**WHAT TO PRODUCE**
Repeat exactly what appears from the opening line of the listing to the line with "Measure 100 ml", inclusive.

───── DATA EXCERPT

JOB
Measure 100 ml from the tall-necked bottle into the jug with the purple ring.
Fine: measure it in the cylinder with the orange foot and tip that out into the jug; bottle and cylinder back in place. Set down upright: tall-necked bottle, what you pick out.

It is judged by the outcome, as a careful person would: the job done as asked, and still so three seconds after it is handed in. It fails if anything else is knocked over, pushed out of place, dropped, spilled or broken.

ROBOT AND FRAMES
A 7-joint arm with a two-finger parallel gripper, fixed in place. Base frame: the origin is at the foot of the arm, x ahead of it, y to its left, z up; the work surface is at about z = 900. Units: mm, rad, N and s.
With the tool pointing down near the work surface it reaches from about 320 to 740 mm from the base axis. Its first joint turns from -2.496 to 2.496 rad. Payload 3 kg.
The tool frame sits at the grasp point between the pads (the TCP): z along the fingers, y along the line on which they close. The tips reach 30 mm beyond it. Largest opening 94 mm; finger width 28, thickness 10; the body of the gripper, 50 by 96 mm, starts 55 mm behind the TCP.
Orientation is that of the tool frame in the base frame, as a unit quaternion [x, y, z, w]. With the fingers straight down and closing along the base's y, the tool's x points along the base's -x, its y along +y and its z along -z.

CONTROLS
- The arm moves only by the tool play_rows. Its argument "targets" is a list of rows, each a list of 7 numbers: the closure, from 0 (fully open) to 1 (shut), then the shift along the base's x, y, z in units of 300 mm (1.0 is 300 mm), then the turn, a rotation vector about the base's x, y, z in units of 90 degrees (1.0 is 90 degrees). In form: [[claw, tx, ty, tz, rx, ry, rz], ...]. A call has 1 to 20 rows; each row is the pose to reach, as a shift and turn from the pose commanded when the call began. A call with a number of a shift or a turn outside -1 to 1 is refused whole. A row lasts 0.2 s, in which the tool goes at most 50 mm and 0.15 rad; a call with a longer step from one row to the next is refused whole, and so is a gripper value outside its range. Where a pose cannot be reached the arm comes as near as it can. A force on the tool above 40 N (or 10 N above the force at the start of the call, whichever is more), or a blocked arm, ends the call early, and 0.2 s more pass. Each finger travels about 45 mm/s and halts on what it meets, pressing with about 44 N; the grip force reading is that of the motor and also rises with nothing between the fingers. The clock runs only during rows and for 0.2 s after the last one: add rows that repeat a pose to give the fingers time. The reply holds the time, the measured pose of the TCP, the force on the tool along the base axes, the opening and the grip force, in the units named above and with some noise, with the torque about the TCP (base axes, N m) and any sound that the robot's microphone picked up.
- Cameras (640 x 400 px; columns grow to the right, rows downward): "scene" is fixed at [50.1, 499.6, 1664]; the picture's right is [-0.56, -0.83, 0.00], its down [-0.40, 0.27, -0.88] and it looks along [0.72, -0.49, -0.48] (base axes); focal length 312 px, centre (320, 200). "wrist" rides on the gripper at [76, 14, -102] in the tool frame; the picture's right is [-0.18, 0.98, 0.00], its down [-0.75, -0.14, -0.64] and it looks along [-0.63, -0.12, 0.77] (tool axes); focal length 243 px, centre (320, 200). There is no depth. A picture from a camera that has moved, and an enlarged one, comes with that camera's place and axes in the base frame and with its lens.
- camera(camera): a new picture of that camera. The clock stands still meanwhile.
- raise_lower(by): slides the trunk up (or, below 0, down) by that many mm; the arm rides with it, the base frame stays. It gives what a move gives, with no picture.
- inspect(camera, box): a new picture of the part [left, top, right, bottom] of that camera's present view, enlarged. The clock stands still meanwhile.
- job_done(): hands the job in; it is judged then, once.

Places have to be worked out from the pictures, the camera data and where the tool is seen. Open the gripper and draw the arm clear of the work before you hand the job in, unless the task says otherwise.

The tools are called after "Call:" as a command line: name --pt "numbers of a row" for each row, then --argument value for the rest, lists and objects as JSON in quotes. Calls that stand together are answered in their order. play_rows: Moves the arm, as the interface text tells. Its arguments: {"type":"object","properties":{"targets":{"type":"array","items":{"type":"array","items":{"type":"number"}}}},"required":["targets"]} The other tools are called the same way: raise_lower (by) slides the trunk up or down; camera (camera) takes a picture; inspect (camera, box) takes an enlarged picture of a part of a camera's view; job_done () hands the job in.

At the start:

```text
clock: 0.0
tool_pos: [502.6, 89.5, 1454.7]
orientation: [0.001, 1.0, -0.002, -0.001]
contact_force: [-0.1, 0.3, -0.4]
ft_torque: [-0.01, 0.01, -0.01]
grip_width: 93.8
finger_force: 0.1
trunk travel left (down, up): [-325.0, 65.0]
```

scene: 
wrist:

──────────

**TASK RESPONSE**
JOB
Measure 100 ml from the tall-necked bottle into the jug with the purple ring.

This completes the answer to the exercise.